++++ Document ++++

Friday, March 16, 2012

GOP candidates bag Portland debate

What?  No party?
According to Oregon Republican Party Chairman Allen Alley the GOP primary debate that was to take place in Portland on March 19th is cancelled.  There go my plans for Monday night.  Bummer! 

Really, though, it doesn't make much sense for the GOP candidates to have a debate in Oregon.  Consider:
  1. Oregon is as blue a state as they get.  Republicans do not hold a single state-wide office.  Governor Kitzhaber's current term is the fifth consecutive term in which Democrats have held the Governor's office.  Both senators and four of five Congressional Representatives are Democrats (including newly-elected Suzanne Bonamici).  Our 7 electoral votes have gone for the Democratic presidential candidate in every election since 1984.  In short, Oregon is not fertile ground for Republicans.  Must be something in the soil.

++++

Work to complete ▸
1. Write out the document from "GOP candidates bag" to "in the soil.", both included.
2. Produce the text that comes next in the document.

++++ Recorded information ++++

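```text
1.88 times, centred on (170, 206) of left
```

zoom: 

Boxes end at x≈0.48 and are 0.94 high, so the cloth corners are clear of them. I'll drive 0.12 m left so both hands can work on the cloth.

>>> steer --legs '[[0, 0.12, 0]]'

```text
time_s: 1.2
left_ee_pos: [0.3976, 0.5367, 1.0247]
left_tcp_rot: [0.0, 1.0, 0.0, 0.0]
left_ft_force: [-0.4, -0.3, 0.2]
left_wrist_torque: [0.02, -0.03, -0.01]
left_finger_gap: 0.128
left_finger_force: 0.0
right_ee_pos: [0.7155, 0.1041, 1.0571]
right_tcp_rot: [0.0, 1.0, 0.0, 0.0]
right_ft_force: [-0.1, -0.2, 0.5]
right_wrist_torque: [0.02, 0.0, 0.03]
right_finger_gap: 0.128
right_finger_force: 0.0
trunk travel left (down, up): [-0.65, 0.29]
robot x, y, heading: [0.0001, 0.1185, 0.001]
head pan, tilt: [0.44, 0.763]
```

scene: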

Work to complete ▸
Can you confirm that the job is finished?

++++

Task-by-task results ▸
1.
GOP candidates bag Portland debate

What?  No party?
According to Oregon Republican Party Chairman Allen Alley the GOP primary debate that was to take place in Portland on March 19th is cancelled.  There go my plans for Monday night.  Bummer! 

Really, though, it doesn't make much sense for the GOP candidates to have a debate in Oregon.  Consider:
  1. Oregon is as blue a state as they get.  Republicans do not hold a single state-wide office.  Governor Kitzhaber's current term is the fifth consecutive term in which Democrats have held the Governor's office.  Both senators and four of five Congressional Representatives are Democrats (including newly-elected Suzanne Bonamici).  Our 7 electoral votes have gone for the Democratic presidential candidate in every election since 1984.  In short, Oregon is not fertile ground for Republicans.  Must be something in the soil.

2.
  2. By my count, there have already been 27 (!) GOP debates so far this election cycle.  And nearly every one of them has produced footage of one or another of the candidates saying something embarrassingly stupid.  Like when Rick Perry couldn't remember which three federal agencies he would eliminate.  Or when Hermann Cain complained that for every woman who came forward to accuse him of sexual harassment, there were probably thousands who did not.  
  3. The reception that Republicans get in Portland, while loud and enthusiastic, is not all that friendly.  After his reception in the Rose City back in the late 80s, Bush the Elder called the Rose City "the Beirut of North America."
Too bad.  I would have enjoyed welcoming Rick Santorum and Newt Gingrich to Portland. 

Actually, there's no need to cancel the debate entirely.  Newt committed to attending back when the debate was announced.  And, as far as I'm concerned, Newt is all that is needed.  He's got at least 90 minutes worth of contradictory positions.  He could have a debate all by himself.

Dig that grin!

Wednesday, March 14, 2012

Coach Miles and the Hustlin' Owls do it again!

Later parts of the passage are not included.